When you hear a film described as a “small town crime/noir story” you can be pretty damn confident in what is in store for you. The last fifteen minutes is always going to be filled with betrayal, there’s almost always one girl in a group of guys, and the promise of a better life away from the small town is always, always a motivator. Really emphasizing the desire to get away, “We Gotta Get Out of This Place” knows exactly what sort of beats to hit and it knows how to hit them well.
In “We Gotta Get Out of This Place”, small town Texas is the arid and dusty place to get out of. The unfortunately named BJ (Logan Huffman), a cocky farmhand, has no chance in Hell of ever leaving, but his best friend Bobby (Jeremy Allen White) and his girlfriend Sue (Mackenzie Smith) are soon to leave, off to what they hope will be a better life at college. Getting up to no good like all bad boys do, BJ steals a big chunk of change from their boss, which obviously backfires. After spending the cash at a resort Bobby takes the heat for the theft, and the three of them have to rob a gangster to pay the money back. Plot wise it’s all standard fair, but who can say no to a simple and well told story of deceit and dreams?

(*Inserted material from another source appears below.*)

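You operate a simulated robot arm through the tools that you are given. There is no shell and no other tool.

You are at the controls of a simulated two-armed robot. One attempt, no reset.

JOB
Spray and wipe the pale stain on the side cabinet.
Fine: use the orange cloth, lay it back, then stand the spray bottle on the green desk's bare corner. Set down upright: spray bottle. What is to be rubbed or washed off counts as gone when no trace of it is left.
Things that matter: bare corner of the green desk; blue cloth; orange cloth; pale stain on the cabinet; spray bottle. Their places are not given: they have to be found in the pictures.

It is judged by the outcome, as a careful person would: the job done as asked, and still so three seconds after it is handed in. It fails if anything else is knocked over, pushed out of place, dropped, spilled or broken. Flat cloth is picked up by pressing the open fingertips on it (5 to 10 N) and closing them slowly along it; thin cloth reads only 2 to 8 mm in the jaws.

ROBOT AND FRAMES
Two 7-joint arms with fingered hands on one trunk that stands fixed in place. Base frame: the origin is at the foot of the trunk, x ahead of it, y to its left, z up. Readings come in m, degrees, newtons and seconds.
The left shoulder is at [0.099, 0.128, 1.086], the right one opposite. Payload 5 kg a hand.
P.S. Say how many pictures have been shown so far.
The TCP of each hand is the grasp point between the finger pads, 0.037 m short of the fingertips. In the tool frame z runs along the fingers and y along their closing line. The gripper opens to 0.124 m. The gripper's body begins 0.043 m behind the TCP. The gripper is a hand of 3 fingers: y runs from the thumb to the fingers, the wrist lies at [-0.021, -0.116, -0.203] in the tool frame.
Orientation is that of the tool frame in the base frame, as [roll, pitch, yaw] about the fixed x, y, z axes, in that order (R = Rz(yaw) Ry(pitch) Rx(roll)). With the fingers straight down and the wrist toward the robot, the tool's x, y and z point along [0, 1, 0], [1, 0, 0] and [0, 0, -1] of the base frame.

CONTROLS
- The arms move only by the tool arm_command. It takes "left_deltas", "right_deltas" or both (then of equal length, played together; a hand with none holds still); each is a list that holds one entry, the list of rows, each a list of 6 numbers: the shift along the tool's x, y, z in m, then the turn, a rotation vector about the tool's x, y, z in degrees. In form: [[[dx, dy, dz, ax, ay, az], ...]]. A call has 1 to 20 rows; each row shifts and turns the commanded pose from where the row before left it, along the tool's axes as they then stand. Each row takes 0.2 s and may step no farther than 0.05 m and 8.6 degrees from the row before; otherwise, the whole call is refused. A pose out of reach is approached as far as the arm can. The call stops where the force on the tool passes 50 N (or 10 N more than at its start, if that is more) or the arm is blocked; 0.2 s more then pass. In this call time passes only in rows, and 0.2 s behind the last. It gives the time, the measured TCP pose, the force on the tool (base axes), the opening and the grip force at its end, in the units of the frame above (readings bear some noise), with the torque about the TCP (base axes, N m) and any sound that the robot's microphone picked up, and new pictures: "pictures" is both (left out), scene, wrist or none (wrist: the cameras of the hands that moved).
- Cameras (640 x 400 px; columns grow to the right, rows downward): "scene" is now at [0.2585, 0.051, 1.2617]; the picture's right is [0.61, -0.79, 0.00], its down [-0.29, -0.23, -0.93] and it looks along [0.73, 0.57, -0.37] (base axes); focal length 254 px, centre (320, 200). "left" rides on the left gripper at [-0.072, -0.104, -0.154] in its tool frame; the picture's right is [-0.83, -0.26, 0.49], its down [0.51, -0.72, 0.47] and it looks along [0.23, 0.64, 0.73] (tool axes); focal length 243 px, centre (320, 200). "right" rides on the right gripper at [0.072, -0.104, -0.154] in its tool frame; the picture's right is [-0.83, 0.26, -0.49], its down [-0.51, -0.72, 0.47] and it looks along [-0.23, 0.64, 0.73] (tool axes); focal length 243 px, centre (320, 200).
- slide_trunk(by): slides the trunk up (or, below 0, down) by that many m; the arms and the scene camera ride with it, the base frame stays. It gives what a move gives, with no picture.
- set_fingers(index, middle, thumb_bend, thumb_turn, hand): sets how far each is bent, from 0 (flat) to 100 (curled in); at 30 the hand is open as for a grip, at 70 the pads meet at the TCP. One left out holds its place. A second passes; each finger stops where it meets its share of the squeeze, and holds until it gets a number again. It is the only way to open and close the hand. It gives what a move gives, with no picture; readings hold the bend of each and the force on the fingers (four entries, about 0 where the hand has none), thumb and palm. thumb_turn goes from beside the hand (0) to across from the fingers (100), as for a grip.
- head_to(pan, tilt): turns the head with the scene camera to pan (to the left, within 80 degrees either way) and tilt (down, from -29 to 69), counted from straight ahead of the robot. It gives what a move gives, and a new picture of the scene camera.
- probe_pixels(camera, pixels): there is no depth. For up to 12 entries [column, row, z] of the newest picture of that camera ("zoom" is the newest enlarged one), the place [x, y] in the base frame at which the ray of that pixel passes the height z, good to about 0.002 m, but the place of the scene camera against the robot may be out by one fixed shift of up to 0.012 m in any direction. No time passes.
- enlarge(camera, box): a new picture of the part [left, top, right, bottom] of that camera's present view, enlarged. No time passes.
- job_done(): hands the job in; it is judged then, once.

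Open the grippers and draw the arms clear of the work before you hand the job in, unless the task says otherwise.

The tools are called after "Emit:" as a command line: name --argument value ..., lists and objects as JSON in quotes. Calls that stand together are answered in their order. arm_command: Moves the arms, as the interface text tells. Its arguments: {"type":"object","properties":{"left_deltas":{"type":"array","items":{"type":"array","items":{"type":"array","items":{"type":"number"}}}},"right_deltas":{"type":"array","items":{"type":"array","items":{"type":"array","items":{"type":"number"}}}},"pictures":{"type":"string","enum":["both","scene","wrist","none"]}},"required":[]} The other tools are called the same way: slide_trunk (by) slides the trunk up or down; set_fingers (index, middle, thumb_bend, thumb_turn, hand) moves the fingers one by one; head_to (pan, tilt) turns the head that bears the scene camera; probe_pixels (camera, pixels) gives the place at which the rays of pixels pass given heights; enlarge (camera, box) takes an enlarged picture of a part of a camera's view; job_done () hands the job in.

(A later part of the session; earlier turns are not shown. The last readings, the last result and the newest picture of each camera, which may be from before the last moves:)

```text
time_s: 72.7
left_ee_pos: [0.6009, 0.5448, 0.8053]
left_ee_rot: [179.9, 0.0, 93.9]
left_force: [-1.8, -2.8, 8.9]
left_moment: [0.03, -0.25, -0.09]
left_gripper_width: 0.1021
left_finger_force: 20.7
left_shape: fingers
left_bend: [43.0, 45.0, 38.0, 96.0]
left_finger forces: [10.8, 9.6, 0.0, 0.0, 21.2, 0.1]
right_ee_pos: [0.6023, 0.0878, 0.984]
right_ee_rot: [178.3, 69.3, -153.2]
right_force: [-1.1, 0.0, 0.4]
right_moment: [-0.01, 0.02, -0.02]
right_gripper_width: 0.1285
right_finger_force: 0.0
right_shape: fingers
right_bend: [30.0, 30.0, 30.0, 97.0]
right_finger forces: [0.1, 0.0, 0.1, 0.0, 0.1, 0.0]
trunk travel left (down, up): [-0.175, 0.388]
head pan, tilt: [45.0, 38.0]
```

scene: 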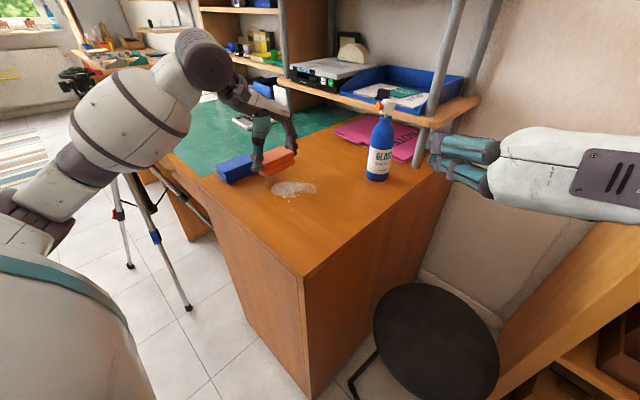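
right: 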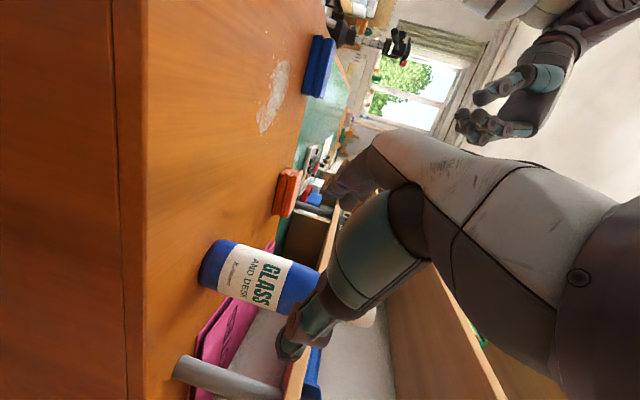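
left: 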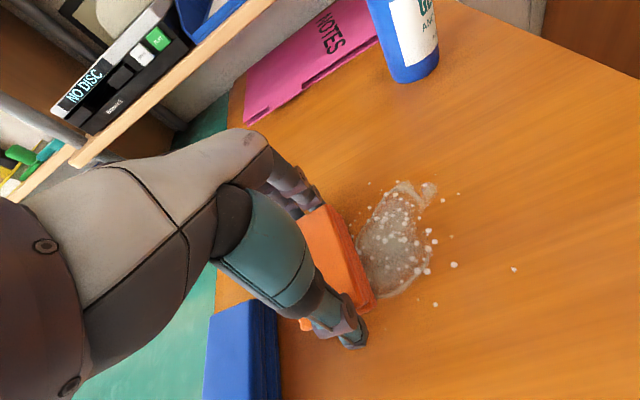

“Keep riding the same bus route you’ll end up missing where you’re supposed to get off.”
Making their feature length debut, directors Simon and Zeke Hawkins are confident and keep a steady hand behind the camera. Many small budget crime flicks try to make up for their smaller budget with crazy camera angles and convoluted, tricky plots,but the Hawkins’ have enough faith in their skill and the screenplay to keep things simple.
It’s the characters that provide the little flourishes to “We Gotta Get Out of This Place.” Sue and Bobby are well realized in ways that go beyond simply being the smart girl and the dumb friend. Sue has a deep affection for books, and her desire to get Bobby to read more is a nice touch to their friendship, and is a good way to contrast their sweetness with BJ’s ruthlessness. BJ might be a hard cruel kid due to mockery about his name, or maybe it’s just the Texas in him, but he’s one bad dude. Logan Huffman rides the line between sleaze and sociopath well, providing some real menace to his scenes with Mackenzie Smith.
“With a mouth like that who needs an asshole?”
Even with the Hawkins’ direction and pacing hitting all of the right crime story beats, the film still needs a bolt of energy to keep it from becoming stale. Mark Pellegrino is this bolt of energy. He’s been doing amazing and menacing work for two decades now, most notably as Jacob on “Lost” and Lucifer on “Supernatural,” and his calm and casual attitude towards villainy makes for the best scenes. His character Gif is crass and dumb (his safe combination is 69 69 69 for god sake), and his crude humour provides a lovely reprieve from the darker stuff going on between BJ, Bobby, and Sue.
All in all, “We Gotta Get Out of This Place” is exactly the kind of movie it wants to be. At a lean 92 minutes it spins a nice twisty yarn of rebellious youth and deceit that never gets out of control with too much bloodshed or twists. The core trio of Logan Huffman, Mackenzie Smith, and Jeremy Allen White work wonderfully together, and show real promise. Unfortunately “We Gotta Get Out of This Place” doesn’t have a distributor yet, so it could be a year or two until you get to see it. When it does get released though, it should definitely be on your list of films to see.